大鉄工業株式会社 土木支店 明石黒橋作業所 所長 梅原 進氏


▲主桁降下状況


 私たちは、黒橋線街路整備事業に基づき、JR山陽本線や山陽電鉄の路線を跨ぐ権現橋の架け替え工事を施工しています。この工事では、橋・架設桁の設置、鉄道上部主桁組立・縦取り、架設桁引き戻し・撤去、鉄道上部主桁降下、残主桁・歩道斜路設置が行われます。橋梁形式は2径間連続鋼床版4主箱桁で、A1-P1間を第1桁、P1-A2間を第2桁として径間ごとに架設しました。
 うちIR山陽本線と山陽電鉄本線の線路上に架ける第1桁の平面線形は、曲線半径60mという急カーブの上に、勾配も8.794%と急であるため、工法として「架設桁上縦取り架設+ワイヤークランプ装置による主桁降下架設」を採用しました。
 これに基づき、線路上空に架設桁をレベルで送り出し、施工ヤードの架設桁上で主桁を組み立て、前部台車・後部台車の2点支持による自走台車で主桁の縦取りを行いました。そして、A1橋台・P1橋脚部に組み立てた門型ベント設備と仮受設備により、門型ベント設備からの吊支持と桁下からの仮受支持の2つの支持方法で主桁を支持し、架設桁を引き戻しました。第1桁の架設完了後に、第2桁をトラッククレーンベルトで架設しました。

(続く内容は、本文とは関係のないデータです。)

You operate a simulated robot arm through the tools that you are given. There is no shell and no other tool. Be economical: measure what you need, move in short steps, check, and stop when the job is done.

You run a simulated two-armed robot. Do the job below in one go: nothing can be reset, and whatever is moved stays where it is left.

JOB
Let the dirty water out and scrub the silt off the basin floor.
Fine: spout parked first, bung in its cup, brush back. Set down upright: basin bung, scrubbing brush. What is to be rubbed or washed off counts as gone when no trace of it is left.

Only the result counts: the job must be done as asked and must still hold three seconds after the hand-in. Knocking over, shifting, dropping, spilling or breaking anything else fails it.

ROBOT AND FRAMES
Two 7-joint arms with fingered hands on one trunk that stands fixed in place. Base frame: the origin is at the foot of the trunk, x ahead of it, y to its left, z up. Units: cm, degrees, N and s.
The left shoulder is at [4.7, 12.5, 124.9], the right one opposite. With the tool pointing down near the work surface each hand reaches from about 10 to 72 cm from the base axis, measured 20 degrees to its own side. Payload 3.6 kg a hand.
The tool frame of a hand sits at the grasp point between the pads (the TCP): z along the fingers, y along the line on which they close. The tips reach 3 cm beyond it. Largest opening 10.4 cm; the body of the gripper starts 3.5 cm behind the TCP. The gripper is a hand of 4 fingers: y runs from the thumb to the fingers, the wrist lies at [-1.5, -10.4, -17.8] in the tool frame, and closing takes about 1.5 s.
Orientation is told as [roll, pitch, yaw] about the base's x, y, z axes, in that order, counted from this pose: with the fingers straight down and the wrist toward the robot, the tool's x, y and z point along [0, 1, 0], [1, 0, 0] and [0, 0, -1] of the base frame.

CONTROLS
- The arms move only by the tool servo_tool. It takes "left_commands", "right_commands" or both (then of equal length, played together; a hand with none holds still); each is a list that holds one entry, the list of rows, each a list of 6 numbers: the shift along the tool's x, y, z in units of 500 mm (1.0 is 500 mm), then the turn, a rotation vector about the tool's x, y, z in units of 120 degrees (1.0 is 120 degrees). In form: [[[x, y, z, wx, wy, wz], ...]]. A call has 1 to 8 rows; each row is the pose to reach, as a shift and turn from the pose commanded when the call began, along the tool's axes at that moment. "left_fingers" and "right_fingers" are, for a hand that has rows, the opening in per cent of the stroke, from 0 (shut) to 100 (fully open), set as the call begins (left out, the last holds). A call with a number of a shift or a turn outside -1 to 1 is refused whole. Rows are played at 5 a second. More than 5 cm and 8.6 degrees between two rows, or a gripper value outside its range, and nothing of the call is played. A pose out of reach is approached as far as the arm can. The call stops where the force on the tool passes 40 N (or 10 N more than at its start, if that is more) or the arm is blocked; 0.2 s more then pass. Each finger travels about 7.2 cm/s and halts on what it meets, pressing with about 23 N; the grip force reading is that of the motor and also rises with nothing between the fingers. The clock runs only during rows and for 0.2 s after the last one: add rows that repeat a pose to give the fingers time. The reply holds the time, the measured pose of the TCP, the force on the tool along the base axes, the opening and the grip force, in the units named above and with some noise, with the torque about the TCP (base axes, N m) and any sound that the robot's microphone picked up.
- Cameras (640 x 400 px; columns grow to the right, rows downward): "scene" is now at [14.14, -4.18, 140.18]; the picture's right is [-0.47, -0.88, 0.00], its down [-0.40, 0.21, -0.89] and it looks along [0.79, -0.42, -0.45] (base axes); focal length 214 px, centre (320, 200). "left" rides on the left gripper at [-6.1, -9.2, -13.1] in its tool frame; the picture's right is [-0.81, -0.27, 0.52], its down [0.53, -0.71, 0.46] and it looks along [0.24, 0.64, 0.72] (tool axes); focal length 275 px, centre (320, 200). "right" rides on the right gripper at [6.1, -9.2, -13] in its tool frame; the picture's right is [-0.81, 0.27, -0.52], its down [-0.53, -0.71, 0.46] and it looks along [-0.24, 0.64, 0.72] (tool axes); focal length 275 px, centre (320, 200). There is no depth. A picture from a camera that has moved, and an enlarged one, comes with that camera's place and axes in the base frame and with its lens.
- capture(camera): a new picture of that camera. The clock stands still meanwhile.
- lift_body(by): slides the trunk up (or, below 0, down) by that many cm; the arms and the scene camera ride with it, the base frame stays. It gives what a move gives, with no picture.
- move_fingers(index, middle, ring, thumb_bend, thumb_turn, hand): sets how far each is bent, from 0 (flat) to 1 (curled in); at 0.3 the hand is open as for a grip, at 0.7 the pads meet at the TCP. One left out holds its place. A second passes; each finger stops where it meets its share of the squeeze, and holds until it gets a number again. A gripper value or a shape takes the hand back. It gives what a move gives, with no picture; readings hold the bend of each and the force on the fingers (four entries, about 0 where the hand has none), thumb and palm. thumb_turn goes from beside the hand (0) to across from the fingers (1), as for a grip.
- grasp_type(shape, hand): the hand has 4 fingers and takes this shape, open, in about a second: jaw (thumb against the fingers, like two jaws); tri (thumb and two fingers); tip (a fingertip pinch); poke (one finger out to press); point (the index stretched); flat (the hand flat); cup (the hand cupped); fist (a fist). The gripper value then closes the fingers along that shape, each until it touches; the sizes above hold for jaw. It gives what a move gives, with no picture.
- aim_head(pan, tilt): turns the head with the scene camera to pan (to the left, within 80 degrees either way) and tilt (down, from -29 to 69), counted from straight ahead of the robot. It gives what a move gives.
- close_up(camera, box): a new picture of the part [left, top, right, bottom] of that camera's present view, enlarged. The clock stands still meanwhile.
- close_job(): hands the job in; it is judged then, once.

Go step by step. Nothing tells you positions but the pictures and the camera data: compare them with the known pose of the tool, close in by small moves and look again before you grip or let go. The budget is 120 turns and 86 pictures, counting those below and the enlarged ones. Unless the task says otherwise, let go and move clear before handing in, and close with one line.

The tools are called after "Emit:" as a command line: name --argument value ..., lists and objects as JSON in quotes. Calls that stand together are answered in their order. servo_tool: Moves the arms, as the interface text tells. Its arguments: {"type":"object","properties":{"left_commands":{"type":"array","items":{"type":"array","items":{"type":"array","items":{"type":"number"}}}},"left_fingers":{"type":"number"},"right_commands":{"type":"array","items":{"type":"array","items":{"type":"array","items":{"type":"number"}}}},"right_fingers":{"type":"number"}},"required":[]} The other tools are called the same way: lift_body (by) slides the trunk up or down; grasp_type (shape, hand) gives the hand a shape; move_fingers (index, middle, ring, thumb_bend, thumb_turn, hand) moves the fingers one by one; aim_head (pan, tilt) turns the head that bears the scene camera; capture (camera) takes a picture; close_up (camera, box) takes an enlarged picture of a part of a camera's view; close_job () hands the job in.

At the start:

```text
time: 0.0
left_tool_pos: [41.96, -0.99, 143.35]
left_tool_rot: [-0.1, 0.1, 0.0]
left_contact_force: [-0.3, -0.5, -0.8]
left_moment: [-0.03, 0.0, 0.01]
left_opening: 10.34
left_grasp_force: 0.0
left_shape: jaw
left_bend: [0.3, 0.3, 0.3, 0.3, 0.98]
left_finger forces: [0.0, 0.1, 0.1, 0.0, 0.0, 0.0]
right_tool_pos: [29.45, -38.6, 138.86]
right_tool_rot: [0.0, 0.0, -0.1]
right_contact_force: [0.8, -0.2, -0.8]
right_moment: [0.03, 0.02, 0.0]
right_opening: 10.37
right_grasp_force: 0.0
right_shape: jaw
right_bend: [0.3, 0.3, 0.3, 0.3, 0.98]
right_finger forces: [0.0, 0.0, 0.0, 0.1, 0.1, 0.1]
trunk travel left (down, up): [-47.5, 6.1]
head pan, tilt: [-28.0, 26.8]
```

 この作業の中でも、特に山場となる見所は橋桁の架設で、主桁は架設位置の上部から橋脚への降下量が多く、しかも縦断勾配によりA1・P1側で降下量が異なるため、回転させながらの降下となりました。したがって、降下中に吊点位置が移動するので、フレキシブルに対応できるワイヤークランプ装置を導入しました。
 第2桁については、先に架設した第1桁の仕口形状に合わせて上げ越し架設を行い、トラッククレーンベルト架設で施工しました。完了後にA2橋台部でジャッキダウンし、連続桁形状となるモーメント連結で施工しました。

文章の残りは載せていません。